Écrit il y a deux ans, je le laisse tel quel.

1. MANGER ENSEMBLE – l’esprit de la fête

Manger permet de continuer à vivre. Se restaurer de l’effort passé. Prendre des forces pour l’action à venir. L’esprit du repas est donc toujours une célébration de la vie. Une interruption nécessaire des activités. C’est pourquoi manger est une fête. Le temps du repas marque ce qui vient d’avoir lieu ou annonce ce qui va avoir lieu. Il fait date. Manger ensemble est un moment de retrouvailles. Inviter des amis ou des proches est le plus puissant motif pour se mettre à cuisiner. Se lancer voire relever des défis. Le désir de manger et de cuisiner s’inscrit à même la vie. Il doit être conçu comme un moment à part, une fête, qui décide d’un avant et d’un après. La plus belle cuisine est celle qui s’inscrit dans ce temps et cet espace. Elle s’élabore à l’écoute. Elle tâche d’être le pur medium de la fête.

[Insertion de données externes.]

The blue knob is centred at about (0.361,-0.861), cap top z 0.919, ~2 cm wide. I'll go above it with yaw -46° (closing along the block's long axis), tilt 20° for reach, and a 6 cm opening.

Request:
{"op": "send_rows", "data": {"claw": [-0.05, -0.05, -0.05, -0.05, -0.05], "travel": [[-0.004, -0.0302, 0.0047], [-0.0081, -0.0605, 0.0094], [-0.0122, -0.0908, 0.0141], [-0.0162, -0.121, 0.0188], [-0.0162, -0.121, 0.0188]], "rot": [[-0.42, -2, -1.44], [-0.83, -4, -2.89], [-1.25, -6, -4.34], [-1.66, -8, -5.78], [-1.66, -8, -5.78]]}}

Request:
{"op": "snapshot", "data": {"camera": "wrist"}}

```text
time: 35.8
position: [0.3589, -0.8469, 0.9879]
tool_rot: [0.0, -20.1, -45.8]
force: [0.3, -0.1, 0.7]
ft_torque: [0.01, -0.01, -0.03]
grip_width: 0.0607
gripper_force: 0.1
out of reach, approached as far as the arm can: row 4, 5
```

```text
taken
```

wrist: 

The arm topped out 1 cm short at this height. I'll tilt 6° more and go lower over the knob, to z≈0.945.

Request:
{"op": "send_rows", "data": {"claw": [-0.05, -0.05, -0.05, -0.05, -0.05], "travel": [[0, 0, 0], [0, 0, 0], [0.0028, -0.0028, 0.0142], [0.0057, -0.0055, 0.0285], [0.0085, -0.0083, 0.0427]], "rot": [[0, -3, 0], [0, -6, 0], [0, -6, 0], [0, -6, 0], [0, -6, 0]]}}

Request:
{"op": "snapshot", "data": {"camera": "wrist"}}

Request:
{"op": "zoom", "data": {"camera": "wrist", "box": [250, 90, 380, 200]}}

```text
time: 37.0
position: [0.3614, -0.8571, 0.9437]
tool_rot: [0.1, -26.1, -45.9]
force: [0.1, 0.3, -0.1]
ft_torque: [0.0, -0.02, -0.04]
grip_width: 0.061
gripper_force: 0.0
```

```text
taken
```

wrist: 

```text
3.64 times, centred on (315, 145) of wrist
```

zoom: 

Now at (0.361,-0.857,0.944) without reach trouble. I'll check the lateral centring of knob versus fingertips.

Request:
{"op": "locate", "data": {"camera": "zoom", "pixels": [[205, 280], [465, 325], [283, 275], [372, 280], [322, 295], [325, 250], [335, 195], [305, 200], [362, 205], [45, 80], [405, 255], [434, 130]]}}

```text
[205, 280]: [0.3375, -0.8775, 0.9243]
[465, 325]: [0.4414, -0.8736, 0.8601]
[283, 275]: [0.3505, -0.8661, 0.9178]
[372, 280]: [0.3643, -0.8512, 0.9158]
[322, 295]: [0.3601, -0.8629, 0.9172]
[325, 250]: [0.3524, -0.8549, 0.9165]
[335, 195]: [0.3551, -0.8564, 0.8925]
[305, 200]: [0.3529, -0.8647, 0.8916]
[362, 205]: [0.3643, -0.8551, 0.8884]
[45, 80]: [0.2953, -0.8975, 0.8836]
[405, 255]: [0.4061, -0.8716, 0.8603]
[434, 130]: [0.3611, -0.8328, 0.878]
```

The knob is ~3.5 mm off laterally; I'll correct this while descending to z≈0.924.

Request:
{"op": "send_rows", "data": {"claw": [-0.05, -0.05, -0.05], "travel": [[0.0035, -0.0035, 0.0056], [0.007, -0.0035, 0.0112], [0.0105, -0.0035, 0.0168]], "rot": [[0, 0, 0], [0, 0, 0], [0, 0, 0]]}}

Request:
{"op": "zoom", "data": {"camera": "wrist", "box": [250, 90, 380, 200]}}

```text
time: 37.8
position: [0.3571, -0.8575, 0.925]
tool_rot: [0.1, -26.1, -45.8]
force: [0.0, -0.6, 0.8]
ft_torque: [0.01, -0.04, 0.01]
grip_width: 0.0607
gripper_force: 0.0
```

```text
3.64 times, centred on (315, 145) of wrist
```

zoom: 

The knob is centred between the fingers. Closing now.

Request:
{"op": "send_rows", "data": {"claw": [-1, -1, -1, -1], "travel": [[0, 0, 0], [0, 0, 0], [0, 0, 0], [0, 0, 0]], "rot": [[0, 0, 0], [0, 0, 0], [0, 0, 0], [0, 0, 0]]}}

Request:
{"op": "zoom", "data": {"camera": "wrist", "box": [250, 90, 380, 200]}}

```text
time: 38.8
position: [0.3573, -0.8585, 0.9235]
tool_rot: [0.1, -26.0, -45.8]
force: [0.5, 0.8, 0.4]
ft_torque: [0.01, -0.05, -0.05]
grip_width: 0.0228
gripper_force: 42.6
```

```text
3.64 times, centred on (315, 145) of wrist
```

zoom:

2. ERRER A LA RENCONTRE DU PRODUIT – le bonheur de trouver

Cuisiner demande de travailler des produits. Cela suppose une envie. Au commencement il y a donc une rencontre avec un produit. Quand on habite en ville, c’est au mieux sur un marché de producteurs, sinon de revendeurs. Ou encore chez un primeur. A défaut au rayon frais d’une grande surface. Quand on cultive son jardin, on peut directement connaître l’histoire et le travail d’où sont issu chaque légume, chaque plante. A défaut, la conversation avec le producteur ou le revendeur permettent d’en savoir un bout. Chaque produit est unique, chaque carotte, chaque pastèque, chaque pomme de terre. Seule une attention à la singularité des choses permet d’agir en conséquence, avec le tact nécessaire. Pour trouver, il faut errer. Et le bonheur est réservé à celui qui erre. Qui ne cherche pas à obtenir l’inaccessible. Mais qui est ouvert à ce qui est donné. Qui regarde, qui guette ce qui existe au plus près. Ainsi se découvrent, se comparent les fruits et légumes de saison. On s’arme pour négocier. On se fait des envies. Au petit bonheur la chance.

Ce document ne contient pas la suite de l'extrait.